Times New Roman. Helvetica. Comic Sans. Most of us are familiar with these fonts due to their prolific use in media we see daily. But, have you ever stopped to consider how font choice, size and style can impact your choices, especially in the context of a dental office?
Typography is defined as the style, arrangement or appearance of printed letters on a page. However, it encompasses more than just being able to change the color of letters or bolding important words. Much of the graphic design software we use today offers the user unrestricted autonomy in not only the font style used, but also individual character spacing (kerning), spacing between lines (leading), spacing between letters within a single word (tracking) and more. A clear understanding of typography is essential to good design because it helps to present your content in a way that is easy to read.
It’s easy to associate typography solely with the design and aesthetics behind marketing, but in certain contexts, such as the readability of road signs, good typography can mean the difference between life and death. The same considerations extend to minimizing patient risk in the medical field: a 2006 study in Healthcare Quarterly investigating the role of typography in similar-sounding and similar-looking drug names noted that the use of all uppercase characters was not distinctive enough due to its decreased variation in form compared to lowercase characters. Rather, the use of a design that allowed for a higher degree of visual contrast between similar-sounding drug names made them more distinctly recognizable. With all the dental materials that we encounter in the operatory, it’s easy to take for granted the many design principles were taken into consideration in order to allow us to maximize the utilization of each product.
In contrast, when it comes to marketing or creating printed materials for your dental practice, balancing professionalism and novelty through typography can be a difficult task. Whether the patient realizes it or not, a well-designed health questionnaire form or post-op instruction sheet could not only improve patient health literacy, but also potentially reflect how they perceive the quality of your practice. However, fonts can vary widely between operating systems and there are many conflicting opinions on what fonts are the “best” to use.
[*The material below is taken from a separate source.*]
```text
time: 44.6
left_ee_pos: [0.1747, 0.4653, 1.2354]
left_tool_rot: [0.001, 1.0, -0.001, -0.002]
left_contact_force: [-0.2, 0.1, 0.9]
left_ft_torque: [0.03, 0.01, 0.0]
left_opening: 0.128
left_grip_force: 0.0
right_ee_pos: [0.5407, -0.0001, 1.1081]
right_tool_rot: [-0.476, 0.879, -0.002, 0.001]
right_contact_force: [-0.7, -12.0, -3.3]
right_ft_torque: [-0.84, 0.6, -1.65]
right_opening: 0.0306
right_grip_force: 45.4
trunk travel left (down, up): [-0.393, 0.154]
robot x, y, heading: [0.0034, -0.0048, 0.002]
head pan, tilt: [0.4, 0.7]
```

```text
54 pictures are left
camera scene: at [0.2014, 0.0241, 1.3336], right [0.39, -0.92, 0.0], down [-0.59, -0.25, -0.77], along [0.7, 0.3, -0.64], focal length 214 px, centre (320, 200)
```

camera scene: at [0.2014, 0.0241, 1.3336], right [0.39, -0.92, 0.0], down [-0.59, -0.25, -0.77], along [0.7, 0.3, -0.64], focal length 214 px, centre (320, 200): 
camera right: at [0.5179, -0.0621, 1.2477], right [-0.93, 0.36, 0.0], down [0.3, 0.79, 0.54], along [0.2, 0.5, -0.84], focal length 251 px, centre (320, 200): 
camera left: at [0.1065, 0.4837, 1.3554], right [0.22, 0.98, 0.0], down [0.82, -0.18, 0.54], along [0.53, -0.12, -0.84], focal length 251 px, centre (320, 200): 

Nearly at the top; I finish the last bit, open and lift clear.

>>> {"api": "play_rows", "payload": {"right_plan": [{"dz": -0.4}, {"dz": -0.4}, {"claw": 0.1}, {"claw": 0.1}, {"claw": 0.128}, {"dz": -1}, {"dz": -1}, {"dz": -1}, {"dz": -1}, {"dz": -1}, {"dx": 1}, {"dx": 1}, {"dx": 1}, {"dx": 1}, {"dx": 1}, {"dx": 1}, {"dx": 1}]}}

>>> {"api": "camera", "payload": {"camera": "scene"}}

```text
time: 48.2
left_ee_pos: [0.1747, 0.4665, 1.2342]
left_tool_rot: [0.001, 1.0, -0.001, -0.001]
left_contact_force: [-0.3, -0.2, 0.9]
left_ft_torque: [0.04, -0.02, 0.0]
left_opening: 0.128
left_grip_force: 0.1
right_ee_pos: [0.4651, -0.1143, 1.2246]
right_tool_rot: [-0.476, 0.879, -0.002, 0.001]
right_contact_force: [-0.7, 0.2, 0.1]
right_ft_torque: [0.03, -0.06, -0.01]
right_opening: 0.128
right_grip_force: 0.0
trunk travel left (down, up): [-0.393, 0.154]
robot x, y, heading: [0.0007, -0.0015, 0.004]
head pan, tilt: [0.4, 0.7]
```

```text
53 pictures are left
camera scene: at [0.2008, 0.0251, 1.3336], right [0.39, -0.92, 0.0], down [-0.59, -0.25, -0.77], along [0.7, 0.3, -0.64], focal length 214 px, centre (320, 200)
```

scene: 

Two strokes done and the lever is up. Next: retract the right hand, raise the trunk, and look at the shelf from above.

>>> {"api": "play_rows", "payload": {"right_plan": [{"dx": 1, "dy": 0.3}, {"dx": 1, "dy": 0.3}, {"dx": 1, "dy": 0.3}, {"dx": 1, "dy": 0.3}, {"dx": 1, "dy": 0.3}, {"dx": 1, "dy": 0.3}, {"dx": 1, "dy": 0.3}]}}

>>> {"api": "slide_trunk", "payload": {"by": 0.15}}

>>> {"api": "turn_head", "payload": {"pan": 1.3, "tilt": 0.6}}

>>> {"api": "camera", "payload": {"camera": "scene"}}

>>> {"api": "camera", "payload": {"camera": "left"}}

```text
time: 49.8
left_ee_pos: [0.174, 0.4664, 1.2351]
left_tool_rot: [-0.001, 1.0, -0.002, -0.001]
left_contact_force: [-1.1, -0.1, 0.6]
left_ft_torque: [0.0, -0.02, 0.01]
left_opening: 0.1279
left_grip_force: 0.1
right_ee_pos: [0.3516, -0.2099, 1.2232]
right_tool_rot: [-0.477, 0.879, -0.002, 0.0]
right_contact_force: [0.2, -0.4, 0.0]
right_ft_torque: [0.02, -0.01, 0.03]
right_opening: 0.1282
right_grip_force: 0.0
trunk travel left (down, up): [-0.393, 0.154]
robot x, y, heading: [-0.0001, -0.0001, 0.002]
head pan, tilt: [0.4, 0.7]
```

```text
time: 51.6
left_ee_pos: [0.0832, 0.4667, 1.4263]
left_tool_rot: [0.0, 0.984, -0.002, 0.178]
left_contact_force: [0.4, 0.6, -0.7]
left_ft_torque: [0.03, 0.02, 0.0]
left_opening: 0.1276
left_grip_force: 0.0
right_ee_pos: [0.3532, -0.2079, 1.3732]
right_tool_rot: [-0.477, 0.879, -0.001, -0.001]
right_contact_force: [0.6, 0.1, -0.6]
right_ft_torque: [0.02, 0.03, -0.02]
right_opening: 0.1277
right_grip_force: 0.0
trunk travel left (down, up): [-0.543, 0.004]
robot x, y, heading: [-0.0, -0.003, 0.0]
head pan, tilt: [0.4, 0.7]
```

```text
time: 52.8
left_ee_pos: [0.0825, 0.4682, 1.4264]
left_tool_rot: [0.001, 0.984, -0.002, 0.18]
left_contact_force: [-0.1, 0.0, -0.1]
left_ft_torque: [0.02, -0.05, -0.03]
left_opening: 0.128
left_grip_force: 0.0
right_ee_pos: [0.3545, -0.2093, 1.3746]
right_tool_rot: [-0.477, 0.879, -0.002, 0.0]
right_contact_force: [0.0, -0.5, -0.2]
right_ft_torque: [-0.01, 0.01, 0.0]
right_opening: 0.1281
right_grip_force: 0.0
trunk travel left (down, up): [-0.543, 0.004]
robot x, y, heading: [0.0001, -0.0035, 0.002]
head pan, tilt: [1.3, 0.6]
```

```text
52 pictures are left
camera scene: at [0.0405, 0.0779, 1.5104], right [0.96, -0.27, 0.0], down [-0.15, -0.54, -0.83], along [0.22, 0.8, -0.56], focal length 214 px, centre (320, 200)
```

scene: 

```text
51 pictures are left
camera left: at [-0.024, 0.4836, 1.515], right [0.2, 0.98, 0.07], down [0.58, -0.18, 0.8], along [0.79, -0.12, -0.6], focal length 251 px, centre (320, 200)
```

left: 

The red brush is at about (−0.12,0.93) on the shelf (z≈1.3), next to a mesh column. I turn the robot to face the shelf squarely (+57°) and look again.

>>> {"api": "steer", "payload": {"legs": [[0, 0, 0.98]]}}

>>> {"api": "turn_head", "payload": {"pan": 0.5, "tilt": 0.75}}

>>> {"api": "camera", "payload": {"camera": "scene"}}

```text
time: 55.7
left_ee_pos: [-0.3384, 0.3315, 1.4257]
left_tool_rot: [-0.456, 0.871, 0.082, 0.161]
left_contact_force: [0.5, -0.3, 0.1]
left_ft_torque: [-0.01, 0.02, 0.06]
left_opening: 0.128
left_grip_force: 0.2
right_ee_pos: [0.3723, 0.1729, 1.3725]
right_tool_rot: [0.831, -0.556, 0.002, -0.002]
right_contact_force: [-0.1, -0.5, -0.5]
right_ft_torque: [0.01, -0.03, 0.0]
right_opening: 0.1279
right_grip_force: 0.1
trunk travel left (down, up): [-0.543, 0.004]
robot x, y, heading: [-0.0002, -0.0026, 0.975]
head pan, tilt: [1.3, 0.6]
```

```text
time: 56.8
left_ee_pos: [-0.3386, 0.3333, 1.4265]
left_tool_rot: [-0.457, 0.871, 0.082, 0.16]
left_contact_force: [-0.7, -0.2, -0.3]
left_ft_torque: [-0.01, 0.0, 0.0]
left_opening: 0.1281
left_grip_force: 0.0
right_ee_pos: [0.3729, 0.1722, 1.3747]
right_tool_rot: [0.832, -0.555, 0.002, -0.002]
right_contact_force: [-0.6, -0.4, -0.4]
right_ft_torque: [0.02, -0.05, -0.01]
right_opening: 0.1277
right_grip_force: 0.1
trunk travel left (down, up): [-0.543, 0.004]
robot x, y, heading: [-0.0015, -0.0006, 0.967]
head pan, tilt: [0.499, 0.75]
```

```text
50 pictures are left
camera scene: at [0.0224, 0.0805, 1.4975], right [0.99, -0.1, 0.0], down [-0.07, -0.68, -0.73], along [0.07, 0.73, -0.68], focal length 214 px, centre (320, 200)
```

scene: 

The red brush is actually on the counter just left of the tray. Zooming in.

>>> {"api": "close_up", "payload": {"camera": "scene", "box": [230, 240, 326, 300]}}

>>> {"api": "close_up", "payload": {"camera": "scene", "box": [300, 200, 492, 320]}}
So before you decide to pull out your trusty WordArt, here are some general concepts to consider when designing printed materials for your patients:
- Legibility refers to how easily you can recognize and distinguish between individual letters. Highly legible font is generally comprised of lines that are neither too thin nor too bold and have consistent stroke widths.
- Readability is the way text is laid out on a page and how easily the text can be understood by the reader. In a highly readable text, the reader should not notice the font. There are many facets that can make a text more readable, such as black-on-white contrast, proper use of text hierarchy, restricting line length to 65-75 characters to prevent fatigue, left-alignment of paragraphs and utilization of white space to prevent creating large blocks of text.
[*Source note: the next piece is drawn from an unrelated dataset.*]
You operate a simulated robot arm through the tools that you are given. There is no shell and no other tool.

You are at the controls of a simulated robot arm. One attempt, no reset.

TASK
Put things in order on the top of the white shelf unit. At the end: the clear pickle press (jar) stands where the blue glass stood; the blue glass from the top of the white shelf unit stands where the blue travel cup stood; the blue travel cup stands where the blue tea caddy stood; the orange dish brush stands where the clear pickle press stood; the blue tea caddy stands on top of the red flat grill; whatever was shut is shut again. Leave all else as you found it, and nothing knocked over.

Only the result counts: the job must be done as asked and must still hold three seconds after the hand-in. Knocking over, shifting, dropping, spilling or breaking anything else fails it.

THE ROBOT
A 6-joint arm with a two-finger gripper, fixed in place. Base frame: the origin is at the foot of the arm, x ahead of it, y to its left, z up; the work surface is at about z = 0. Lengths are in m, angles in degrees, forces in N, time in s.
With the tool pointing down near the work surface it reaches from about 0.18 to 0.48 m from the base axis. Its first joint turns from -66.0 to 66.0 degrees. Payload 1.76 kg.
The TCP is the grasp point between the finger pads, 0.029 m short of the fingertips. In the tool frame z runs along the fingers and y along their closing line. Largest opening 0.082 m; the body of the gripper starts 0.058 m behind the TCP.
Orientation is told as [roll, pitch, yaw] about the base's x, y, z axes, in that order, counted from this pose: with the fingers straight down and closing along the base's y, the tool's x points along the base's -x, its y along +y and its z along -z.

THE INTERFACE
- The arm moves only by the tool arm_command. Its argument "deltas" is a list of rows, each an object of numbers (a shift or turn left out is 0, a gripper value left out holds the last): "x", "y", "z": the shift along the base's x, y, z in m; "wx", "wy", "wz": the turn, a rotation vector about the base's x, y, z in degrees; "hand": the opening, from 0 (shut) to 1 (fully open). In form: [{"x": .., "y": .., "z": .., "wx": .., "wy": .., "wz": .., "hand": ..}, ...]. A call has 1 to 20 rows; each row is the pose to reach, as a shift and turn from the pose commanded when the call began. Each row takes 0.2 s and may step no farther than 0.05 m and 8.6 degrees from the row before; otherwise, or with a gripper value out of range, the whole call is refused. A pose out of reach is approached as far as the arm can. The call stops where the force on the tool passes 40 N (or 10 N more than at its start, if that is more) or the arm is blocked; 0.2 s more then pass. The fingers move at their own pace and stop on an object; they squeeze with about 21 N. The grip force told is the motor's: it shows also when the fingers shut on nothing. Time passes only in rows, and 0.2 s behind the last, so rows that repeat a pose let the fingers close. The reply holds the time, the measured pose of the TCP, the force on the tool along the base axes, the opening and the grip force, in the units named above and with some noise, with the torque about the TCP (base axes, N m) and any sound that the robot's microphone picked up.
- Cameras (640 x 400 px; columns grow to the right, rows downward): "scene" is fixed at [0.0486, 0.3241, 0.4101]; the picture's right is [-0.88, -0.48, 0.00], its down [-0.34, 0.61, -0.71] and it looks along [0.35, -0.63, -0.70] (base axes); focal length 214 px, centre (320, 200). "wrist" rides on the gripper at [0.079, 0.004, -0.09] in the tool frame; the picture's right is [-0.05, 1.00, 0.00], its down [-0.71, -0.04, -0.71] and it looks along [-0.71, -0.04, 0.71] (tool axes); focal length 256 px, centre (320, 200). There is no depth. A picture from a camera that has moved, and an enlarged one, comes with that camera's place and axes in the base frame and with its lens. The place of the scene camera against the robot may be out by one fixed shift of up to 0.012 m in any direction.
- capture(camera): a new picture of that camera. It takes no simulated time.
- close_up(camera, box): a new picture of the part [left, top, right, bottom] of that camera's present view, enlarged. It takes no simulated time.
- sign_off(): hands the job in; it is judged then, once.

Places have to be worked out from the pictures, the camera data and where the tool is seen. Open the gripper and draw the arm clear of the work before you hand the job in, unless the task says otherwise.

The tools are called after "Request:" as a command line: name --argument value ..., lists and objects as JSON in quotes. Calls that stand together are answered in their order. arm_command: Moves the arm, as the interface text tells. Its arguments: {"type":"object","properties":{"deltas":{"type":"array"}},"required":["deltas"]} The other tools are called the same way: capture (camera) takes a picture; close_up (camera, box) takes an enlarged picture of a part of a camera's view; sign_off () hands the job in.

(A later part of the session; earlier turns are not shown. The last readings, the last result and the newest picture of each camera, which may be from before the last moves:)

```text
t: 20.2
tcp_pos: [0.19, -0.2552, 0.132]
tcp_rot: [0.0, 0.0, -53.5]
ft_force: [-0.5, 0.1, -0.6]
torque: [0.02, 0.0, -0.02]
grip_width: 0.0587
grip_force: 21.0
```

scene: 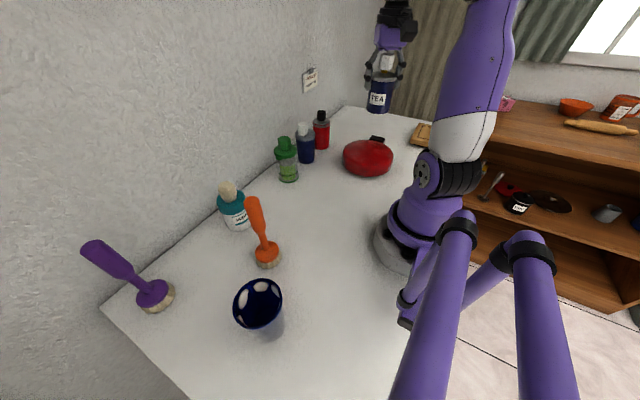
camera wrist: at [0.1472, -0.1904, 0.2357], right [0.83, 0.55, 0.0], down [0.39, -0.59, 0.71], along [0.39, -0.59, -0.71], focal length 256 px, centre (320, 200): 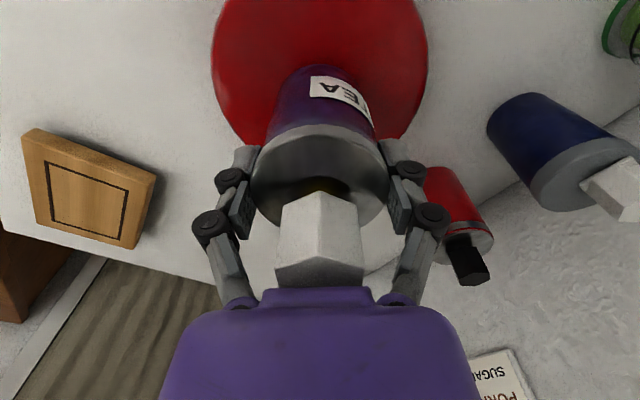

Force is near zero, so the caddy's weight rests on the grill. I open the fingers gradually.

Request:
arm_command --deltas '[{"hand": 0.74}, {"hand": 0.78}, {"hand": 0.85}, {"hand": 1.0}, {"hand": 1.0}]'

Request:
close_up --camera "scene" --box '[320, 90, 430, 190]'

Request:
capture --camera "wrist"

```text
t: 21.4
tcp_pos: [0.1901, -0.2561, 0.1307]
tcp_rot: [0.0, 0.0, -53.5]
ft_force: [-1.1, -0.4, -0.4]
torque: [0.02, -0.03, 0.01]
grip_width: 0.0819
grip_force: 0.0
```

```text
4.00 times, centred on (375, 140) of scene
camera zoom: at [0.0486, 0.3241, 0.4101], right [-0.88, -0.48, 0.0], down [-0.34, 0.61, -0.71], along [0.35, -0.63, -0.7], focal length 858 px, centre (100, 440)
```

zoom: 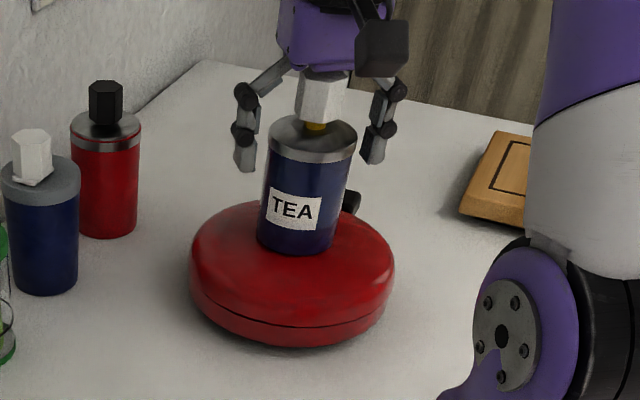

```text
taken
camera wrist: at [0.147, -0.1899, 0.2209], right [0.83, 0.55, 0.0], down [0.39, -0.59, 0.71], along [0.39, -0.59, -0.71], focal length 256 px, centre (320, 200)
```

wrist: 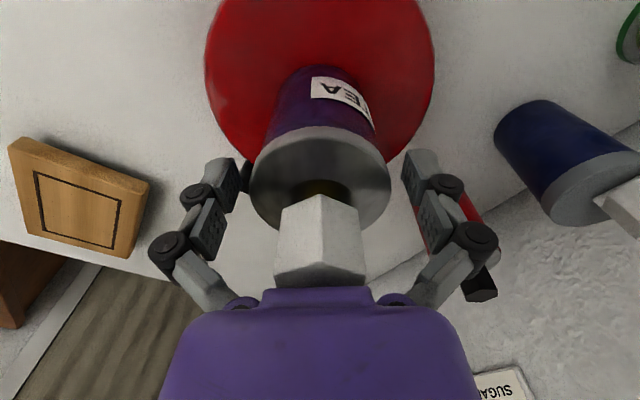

- Size. Font sizes between 9-12 points are generally recommended. Fonts that are too large or too small have been found to decrease reading speed. However, consider increasing your font size to 12-14 points for elderly patients.
- Serif vs. sans serif. Serif fonts are generally easier to read when used in printed materials due to increase contrast on individual letter forms, making them more distinctive and easier to recognize. San serif fonts are recommended for titles or headings in printed works, or even on the web because the lower resolution of computer monitors can make serif fonts more difficult to read.